Medicinal Plants are Good for Creativity

Medicinal Plants are Good for Creativity

Willie Nelson, Madonna, Bob Dylan, Jay Z, Steve Jobs, Bill Gates, Carl Sagan, Seth MacFarlane, Cheech and Chong.

I bet you can guess one thing that each of these individuals has in common. They’re all highly creative, right? And they used medicinal plants. While hardly exemplifying the bleary-eyed, coach loafing, stoner stereotype, they’ve also ushered in extraordinarily creative social contributions.

  • Steve Jobs and Bill Gates inch towards iconic divinity when it comes to their creative and economic success.
  • Seth MacFarlane is the creator of the “Family Guy.” His 420 episode in season seven includes a catchy tune glorifying the plant.
  • Cheech and Chong; they magnified our stigmas about plant medicine in a caricatural way, and that undoubtedly relaxed a tightened lip or two.
  • Jay Z is not only a songwriter, but a brilliant entrepreneur as well.
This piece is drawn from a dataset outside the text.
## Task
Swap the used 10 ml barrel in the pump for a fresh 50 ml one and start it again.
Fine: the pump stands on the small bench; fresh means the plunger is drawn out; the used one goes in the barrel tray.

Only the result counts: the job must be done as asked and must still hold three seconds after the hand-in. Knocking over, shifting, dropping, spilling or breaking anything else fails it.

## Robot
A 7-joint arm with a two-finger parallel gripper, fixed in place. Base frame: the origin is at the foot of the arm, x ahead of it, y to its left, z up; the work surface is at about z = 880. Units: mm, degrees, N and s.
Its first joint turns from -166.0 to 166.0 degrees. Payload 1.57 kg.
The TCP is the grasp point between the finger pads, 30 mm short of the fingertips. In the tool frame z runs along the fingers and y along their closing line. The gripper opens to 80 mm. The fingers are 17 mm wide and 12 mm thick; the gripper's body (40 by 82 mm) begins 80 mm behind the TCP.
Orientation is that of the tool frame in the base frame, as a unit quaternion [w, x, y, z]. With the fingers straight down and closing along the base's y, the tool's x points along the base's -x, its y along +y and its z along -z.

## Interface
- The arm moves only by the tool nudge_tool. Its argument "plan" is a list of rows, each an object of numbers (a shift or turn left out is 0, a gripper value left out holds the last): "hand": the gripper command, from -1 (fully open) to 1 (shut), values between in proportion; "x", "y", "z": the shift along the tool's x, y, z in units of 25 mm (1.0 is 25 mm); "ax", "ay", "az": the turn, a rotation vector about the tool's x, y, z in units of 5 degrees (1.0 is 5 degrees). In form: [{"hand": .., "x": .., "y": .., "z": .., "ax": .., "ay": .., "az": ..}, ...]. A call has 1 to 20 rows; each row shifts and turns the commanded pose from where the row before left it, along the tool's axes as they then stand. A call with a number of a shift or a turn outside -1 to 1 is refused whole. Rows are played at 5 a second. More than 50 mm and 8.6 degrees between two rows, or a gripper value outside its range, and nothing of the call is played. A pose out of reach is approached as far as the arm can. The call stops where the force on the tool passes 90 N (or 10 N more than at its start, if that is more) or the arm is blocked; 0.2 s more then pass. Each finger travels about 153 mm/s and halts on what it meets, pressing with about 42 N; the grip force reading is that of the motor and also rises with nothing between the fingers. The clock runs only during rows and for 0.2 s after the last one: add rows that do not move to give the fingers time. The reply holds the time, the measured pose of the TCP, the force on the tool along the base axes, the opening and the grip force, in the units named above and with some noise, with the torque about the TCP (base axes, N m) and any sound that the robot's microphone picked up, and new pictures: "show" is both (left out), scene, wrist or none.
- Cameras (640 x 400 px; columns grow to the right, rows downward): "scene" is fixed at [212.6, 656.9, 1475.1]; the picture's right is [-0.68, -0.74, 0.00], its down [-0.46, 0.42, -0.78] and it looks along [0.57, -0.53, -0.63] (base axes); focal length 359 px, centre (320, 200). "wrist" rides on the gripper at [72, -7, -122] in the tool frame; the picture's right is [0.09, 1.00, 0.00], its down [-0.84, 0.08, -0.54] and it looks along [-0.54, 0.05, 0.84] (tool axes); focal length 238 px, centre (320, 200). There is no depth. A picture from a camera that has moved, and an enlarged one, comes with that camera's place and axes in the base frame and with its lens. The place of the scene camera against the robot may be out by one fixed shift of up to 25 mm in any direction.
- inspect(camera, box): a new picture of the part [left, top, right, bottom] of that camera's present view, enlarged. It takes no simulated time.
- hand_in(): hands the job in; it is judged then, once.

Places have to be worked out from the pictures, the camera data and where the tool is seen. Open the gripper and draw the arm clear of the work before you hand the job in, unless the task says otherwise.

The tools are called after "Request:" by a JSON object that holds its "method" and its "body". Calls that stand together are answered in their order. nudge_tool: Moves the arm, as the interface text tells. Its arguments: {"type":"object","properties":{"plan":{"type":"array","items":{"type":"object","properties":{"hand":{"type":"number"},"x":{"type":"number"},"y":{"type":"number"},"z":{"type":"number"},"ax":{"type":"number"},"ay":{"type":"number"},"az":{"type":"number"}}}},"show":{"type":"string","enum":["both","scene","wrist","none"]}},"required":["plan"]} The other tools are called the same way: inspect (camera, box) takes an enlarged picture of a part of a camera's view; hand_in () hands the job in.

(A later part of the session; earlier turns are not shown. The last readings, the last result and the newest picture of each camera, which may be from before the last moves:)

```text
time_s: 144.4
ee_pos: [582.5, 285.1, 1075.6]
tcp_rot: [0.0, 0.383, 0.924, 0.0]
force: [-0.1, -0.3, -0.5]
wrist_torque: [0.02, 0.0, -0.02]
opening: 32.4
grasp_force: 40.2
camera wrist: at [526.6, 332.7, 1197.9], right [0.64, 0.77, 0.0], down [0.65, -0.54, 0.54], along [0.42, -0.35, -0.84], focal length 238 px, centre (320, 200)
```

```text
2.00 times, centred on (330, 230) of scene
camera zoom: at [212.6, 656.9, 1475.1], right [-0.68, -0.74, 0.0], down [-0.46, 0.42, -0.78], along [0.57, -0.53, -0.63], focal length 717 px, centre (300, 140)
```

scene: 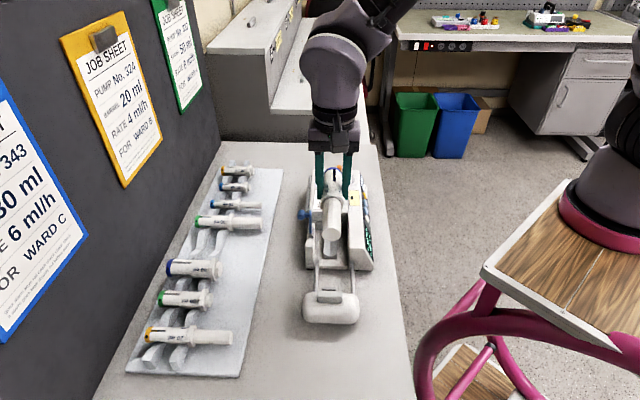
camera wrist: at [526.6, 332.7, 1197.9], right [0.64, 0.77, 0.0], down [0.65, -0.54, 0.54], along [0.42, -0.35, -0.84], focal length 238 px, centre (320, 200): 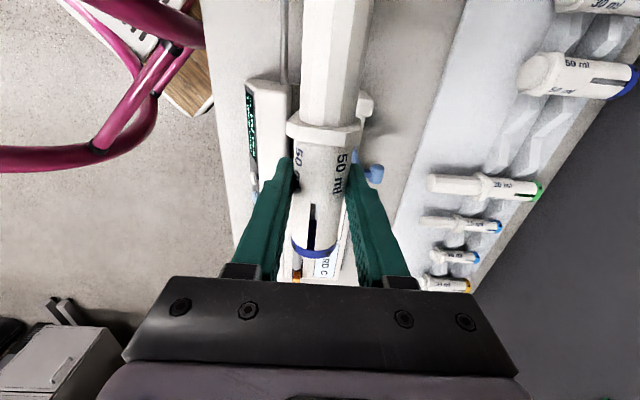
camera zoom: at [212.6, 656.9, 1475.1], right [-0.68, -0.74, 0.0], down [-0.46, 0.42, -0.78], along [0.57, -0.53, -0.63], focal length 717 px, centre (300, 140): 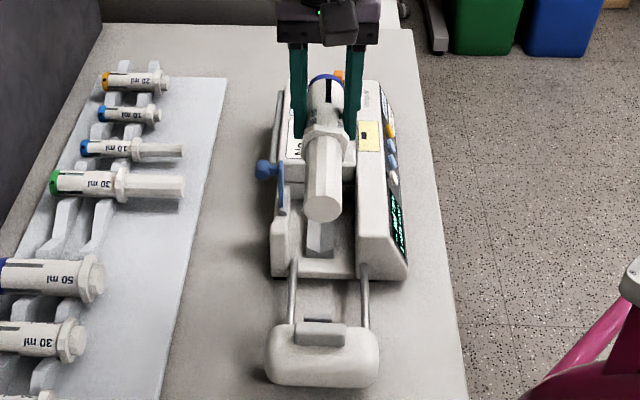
He’s the co-founder of a group of New York clubs, and the creator of Roc Nation; a high flying entertainment company that recruits both entertainers and sports celebrities.
  • Madonna, beyond her creative talents, is also a pioneer in the pro-plant medicine movement.
  • Carl Sagan is the ultimate nerd who’s been spinning our minds into the cosmos for decades; the result of his degrees in both astronomy and astrophysics.
  • Willie Nelson and Bob Dylan; well, you've just got to listen.

But does plant medicine make people creative, or do creative people use plant medicine?

Tests have been conducted in attempts to answer this question. According to the Independent, two tests were conducted. One was based on divergent thinking, the other on convergent thinking. Two groups participated; users vs non-users. The tests themselves were conducted with none of the members actively high. Where divergent thinking showed the same results between the groups, plant consumers excelled at the convergent test.

This means smokers had a higher ability to pull together various ideas to form a single optimum solution. Think “foot”, “high” and “cheese.” Medicinal plant users were more likely to come up with “ball” to tie the terms together. Granted, if we look at these tests from another perspective — the effect of openness to experience— the tests results don’t necessarily stand. Medicinal plant users' openness to experience may be what is responsible for their superior creative talents.

Recently a friend told me, “The plant makes me a better person.” I knew what he meant. Plant medicine opens our minds to alternate ideas and perspectives. It creates greater sensitivity and creative insight, and such tools that bring us together in fellowship are desperately needed in our overly linear and strangely divisive lives.